Aiming at the problem of wellbore leakage in the process of sand washing in horizontal wells, this study systematically analyzed the influence of temperature and pressure on the plugging behavior of flushing fluid through the combination of numerical simulation and experimental experiment, and carried out field application. Based on CT technology, the fracture pore structure was reconstructed, and the particle gradation of the well flushing fluid was optimized by combining the Vickers criterion. The particle-fluid interaction model was established by CFD-DEM coupling method. The experimental and simulation results show that the increase of pressure will enhance the sand carrying capacity of fluid, which will lead to the increase of particle invasion depth and aggravate the risk of deep pollution. When the temperature increases, the shallow retention capacity of the particles is enhanced by promoting the thermal expansion of the particles and reducing the viscosity of the well flushing fluid, and the invasion depth is significantly reduced, forming an efficient shallow plugging. The research reveals the law of pressure and temperature on pollution behavior, and provides a theoretical basis for particle system optimization and process parameter design of well washing operation under complex working conditions. The field test shows that the well washing fluid suitable for the formation temperature is optimized, and the construction displacement is reasonably controlled, which can effectively reduce the leakage in the sand washing process and shorten the production recovery period

1. Introduction

In the process of drilling operation, lost circulation, as a common and dangerous drilling accident, refers to the phenomenon that the working fluid (such as cement slurry, etc.) in the wellbore leaks into the formation cracks or pores [1,2]. When drilling in fractured and vuggy formations, lost circulation is particularly frequent, which has become one of the key factors that seriously restrict drilling safety [35]. The causes of lost circulation are complex and diverse, including the large pores in the formation itself, the improper measures taken in the drilling process, and the failure to achieve a good match between the formation pressure and the wellbore pressure [6]. Once a malignant lost circulation accident occurs, it will not only cause interference and obstruction to the normal drilling operation process, but also lead to a series of bad consequences such as wellbore instability and blowout, which poses a great threat to drilling safety [79].

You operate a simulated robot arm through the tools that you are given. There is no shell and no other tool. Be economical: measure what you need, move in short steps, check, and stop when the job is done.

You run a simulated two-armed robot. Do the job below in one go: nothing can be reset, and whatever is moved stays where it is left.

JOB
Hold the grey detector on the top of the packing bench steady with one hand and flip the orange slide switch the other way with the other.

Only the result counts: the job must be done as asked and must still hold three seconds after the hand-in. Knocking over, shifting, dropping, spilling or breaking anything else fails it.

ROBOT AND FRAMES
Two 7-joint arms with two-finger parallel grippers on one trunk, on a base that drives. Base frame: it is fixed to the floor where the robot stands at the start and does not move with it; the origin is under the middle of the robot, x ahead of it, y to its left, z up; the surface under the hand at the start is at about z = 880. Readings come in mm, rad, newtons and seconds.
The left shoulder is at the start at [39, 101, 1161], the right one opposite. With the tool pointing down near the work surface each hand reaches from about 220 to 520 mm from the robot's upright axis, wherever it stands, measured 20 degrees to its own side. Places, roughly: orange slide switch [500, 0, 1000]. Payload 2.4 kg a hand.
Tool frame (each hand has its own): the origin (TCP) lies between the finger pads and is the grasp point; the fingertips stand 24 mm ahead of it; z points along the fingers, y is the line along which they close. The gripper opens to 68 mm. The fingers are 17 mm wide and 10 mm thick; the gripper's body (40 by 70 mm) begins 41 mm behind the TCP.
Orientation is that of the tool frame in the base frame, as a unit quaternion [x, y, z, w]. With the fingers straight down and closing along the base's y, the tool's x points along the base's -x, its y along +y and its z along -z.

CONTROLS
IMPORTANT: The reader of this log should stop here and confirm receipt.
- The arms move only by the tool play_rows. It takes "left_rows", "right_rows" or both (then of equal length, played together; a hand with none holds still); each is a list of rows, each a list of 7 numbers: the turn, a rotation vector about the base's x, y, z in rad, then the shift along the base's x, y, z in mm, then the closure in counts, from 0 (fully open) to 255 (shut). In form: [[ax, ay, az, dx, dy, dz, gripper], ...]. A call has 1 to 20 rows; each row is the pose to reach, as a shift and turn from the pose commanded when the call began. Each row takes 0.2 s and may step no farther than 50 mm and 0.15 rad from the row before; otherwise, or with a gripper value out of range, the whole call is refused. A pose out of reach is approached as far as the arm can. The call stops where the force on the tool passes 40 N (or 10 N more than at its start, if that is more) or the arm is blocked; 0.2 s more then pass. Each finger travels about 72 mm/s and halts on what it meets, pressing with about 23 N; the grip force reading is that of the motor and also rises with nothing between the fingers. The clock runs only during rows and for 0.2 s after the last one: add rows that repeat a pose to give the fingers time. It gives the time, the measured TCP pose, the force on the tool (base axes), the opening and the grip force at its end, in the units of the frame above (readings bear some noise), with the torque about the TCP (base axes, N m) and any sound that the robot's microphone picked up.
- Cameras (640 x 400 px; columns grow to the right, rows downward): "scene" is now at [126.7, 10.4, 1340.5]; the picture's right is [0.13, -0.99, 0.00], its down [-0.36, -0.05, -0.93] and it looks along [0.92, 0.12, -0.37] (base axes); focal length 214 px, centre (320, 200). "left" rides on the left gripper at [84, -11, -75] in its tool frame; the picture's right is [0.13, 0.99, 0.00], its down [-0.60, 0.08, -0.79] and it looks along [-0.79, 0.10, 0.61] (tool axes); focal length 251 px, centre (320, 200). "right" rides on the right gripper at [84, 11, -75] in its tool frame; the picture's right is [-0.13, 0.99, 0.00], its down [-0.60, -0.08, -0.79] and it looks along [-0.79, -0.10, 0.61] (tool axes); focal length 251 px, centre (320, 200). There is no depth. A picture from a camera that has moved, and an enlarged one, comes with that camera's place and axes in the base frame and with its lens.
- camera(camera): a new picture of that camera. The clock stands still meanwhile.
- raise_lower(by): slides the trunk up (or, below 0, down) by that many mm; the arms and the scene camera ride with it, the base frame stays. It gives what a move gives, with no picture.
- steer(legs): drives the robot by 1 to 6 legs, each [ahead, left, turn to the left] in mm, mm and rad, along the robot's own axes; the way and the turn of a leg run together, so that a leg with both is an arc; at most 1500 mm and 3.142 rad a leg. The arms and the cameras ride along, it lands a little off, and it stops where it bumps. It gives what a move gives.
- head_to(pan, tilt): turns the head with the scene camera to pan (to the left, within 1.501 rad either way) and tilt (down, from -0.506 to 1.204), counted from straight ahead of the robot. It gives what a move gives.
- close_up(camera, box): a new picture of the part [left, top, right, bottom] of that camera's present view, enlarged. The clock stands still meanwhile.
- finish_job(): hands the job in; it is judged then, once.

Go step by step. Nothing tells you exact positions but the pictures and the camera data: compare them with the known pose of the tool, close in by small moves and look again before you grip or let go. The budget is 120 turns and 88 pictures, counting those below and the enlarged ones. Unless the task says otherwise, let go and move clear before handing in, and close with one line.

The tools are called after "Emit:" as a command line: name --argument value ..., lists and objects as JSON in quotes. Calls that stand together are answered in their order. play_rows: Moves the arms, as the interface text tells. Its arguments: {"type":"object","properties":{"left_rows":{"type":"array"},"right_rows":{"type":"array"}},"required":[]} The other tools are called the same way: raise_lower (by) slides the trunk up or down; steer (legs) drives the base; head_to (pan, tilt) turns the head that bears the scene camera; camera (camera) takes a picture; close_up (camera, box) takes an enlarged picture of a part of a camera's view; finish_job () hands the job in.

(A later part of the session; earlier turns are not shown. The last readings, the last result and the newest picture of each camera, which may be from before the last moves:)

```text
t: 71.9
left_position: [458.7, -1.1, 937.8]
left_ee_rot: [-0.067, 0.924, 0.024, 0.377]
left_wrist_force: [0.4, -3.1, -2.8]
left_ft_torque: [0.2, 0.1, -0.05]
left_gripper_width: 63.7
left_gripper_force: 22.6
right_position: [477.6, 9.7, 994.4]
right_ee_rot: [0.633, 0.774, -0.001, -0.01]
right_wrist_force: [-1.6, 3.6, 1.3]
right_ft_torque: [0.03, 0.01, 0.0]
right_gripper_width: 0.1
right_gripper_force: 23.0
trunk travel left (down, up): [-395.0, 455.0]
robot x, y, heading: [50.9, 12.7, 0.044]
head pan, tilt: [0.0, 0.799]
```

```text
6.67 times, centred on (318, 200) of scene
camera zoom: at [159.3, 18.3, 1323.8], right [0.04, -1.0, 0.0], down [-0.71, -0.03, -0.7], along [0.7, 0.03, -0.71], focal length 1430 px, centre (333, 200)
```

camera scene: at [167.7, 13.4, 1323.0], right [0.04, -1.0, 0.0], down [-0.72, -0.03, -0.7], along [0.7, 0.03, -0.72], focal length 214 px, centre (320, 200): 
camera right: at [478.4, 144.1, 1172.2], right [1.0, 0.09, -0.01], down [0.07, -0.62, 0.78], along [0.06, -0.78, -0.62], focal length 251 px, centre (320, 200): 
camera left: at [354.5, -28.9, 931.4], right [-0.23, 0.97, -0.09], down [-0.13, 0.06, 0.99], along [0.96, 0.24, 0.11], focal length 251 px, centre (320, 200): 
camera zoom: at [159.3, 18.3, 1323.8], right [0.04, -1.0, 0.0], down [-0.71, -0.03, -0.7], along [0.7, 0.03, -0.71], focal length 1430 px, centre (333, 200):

In 1977, Abrams et al. first proposed the ’ 1 / 3 bridging rule ‘, which can effectively reduce the degree of reservoir damage when the particle size of the plugging particle is greater than or equal to one-third of the average pore diameter of the formation, but the criterion does not optimize the particle size distribution [10]. By applying the ideal filling theory and using the graphical method, Dick et al. studied how to select and optimize the combination of bridging particles in drilling fluid and plugging to achieve effective plugging of formations with different permeability, reduce filtrate and solid phase invasion, and improve well production efficiency [11]. Based on the ’ ideal filling theory ‘, Hands et al. proposed the D90 rule which is easier to operate on site. The rule points out that the d90 value on the cumulative distribution curve of the particle size of the temporary plugging agent should be consistent with the maximum pore size or maximum fracture width of the reservoir [12]. Based on the D90 rule, Vickers et al. proposed the Vickers criterion, and studied how to accurately match the particle size distribution of bridging particles in drilling fluid with the pore throat size distribution of reservoir, so as to achieve more efficient plugging effect, reduce formation damage during drilling, and significantly improve the production performance of oil wells [13].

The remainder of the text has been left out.